In Lithium mode, this charger is behaving the same way as the power tool charger. You will need to raise the voltage of the cell to be able to charge it. One way to do this is to push some current into the cell while monitoring the cell voltage. This can be done on this SkyRC charger by setting it to NiCD /NiMH mode and using a low current setting such as 0.1A
Start charging and watch for the voltage on the cell start to rise. If the voltage doesn’t start to rise after a few seconds or the cell starts to get warm (touch it to check) then immediately stop charging that cell! You have a bad cell that must be replaced! Replacement cell can be purchased on Amazon and range from $2 to $10 depending on their capacity and quality.

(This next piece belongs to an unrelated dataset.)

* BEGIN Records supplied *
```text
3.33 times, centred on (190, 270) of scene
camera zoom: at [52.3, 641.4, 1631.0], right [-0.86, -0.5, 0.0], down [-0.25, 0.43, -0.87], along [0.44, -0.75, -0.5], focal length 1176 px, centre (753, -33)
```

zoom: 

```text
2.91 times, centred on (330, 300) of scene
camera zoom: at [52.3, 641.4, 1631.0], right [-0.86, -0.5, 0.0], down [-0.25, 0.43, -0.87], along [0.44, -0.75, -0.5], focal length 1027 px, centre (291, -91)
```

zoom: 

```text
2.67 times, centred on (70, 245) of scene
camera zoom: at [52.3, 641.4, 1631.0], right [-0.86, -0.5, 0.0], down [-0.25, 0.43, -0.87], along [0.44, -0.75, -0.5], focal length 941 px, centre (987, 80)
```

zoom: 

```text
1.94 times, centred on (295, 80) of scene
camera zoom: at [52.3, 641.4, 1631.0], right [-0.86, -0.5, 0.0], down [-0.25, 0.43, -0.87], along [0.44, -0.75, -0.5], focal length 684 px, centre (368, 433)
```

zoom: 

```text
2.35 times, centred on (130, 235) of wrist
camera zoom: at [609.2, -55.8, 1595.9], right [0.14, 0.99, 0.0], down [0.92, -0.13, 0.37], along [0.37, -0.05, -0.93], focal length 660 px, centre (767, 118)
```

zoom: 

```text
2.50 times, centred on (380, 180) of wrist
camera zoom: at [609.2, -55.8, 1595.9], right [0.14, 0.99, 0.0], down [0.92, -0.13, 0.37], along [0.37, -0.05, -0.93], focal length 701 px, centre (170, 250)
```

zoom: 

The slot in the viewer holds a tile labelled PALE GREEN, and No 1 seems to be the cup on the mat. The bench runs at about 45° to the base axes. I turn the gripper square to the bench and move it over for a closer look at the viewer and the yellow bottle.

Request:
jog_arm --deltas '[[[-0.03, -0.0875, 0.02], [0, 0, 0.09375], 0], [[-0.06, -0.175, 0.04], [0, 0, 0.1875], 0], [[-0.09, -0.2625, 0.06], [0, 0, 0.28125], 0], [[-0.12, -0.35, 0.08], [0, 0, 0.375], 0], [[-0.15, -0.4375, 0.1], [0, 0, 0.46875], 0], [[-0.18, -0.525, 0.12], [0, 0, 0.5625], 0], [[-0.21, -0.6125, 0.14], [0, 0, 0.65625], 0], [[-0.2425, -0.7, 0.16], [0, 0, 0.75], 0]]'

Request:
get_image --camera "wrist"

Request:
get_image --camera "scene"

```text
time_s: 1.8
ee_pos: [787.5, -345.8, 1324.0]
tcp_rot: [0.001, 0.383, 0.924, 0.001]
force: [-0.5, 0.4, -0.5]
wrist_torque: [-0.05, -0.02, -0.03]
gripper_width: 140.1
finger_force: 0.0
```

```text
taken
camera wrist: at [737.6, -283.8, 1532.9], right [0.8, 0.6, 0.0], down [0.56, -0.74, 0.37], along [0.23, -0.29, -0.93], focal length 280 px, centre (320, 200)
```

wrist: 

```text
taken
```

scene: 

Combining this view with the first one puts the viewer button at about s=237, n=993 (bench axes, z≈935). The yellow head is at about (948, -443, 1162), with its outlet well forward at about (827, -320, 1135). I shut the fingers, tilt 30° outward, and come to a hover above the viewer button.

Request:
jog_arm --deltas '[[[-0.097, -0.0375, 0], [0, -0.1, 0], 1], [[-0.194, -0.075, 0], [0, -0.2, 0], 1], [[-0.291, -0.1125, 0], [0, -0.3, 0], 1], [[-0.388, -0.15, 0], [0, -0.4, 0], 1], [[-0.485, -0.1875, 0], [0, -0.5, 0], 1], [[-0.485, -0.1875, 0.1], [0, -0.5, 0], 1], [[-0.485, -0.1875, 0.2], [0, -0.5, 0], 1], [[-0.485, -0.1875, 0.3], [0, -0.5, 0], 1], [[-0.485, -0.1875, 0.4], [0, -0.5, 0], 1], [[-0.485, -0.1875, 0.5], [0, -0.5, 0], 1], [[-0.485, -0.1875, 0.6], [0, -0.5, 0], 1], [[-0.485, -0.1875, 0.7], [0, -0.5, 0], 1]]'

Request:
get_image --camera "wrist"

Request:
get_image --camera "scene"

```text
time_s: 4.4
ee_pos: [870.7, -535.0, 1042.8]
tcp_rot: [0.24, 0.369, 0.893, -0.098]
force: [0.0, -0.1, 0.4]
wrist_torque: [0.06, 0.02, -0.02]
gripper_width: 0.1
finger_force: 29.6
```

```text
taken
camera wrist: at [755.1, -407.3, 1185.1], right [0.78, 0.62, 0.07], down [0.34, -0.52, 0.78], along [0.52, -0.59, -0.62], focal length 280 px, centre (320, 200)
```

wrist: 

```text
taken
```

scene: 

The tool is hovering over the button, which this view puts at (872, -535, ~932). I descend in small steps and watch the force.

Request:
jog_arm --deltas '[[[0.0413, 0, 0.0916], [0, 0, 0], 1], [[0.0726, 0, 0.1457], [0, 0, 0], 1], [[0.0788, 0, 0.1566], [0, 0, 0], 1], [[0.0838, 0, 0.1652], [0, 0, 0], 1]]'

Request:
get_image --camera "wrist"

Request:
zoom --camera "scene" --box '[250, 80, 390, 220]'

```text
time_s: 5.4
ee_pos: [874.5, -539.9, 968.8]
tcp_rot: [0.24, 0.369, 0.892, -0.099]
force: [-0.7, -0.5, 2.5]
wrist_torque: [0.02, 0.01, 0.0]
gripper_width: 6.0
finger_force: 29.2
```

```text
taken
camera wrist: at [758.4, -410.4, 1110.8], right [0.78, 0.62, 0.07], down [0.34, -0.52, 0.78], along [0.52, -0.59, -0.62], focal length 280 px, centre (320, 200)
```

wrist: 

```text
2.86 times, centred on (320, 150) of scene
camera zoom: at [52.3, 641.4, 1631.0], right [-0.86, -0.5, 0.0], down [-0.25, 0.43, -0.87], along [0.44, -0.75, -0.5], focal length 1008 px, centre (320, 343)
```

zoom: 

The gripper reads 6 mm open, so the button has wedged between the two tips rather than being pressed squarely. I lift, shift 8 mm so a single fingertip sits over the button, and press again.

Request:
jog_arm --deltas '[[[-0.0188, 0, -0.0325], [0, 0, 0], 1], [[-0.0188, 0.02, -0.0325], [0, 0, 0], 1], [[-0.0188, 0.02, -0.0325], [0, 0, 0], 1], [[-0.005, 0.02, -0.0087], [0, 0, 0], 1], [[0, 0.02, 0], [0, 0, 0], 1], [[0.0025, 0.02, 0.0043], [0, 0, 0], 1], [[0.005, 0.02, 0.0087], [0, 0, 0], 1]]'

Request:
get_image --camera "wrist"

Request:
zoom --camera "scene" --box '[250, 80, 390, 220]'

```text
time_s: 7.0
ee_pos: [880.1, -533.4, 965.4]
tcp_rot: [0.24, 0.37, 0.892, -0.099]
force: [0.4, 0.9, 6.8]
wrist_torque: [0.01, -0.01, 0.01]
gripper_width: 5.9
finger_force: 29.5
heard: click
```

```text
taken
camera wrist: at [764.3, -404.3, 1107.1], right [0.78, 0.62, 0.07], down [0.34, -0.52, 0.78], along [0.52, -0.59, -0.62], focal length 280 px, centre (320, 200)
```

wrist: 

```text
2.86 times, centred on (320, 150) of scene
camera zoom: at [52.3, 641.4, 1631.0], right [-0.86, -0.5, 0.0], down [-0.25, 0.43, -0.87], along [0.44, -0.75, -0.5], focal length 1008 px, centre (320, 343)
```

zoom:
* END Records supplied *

Once the cell voltage gets close to 3V you can stop charging in NiCd mode and switch back to Lithium mode. You may still get a low voltage warning and this is because the cell voltage has quickly dropped again below the threshold. No problem, just go back to NiCd mode and charge up to 3V again. Once the cell has had enough current it will keep up its voltage longer. Do not exceed 3.6V on the cell while in NiCd mode!
Put the charger back into Lithium mode and try to start charging. If the cell has a sufficient voltage, the charger will begin charging the cell in Lithium mode. The charging characteristics in Lithium mode are quite different from than in NiCd mode. In NiCd mode, the charger will attempt to drive current into the cell regardless of the voltage across the cell. This is known as “constant current” charging where the charger behaves like a current source. This is fine for a NiCd cell as long as the charge current is 1/10 the cell capacity. When we try to boost the voltage of a Lithium cell using the current source characteristic of the charger’s NiCd mode, we are basically trying to force some current into the Lithium cell. This can be a safe process as long as the current is low (ie: 0.1A or 100mA) and you keep and eye on the Lithium cell voltage and temperature. NEVER try to boost a lithium cell’s voltage by wiring it in parallel with a good cell. The good cell will try and dump as much current as it can into the cell with low voltage. This can damage the low voltage cell or worse yet, could cause it to explode! You have been warned!
The charge cycle in Lithium mode begins with a constant current phase, where the charger will attempt to “push” a constant amount of current into the cell while the cell voltage rises. The photo above shows the fist cell being charged at 200mA (ie: 0.2A) and the cell voltage has risen to 3.08V. This constant current phase will continue until the cell voltage reaches 4.2V. It is at this this point that the charger will switch to a “constant voltage” cycle. During this constant voltage phase, the charger will maintain the cell voltage at 4.2V while the current going into the cell slowly decreases. The cell is considered fully charged once the current decreases to zero. At this point the charger will sound an alert beep to signal you that its done!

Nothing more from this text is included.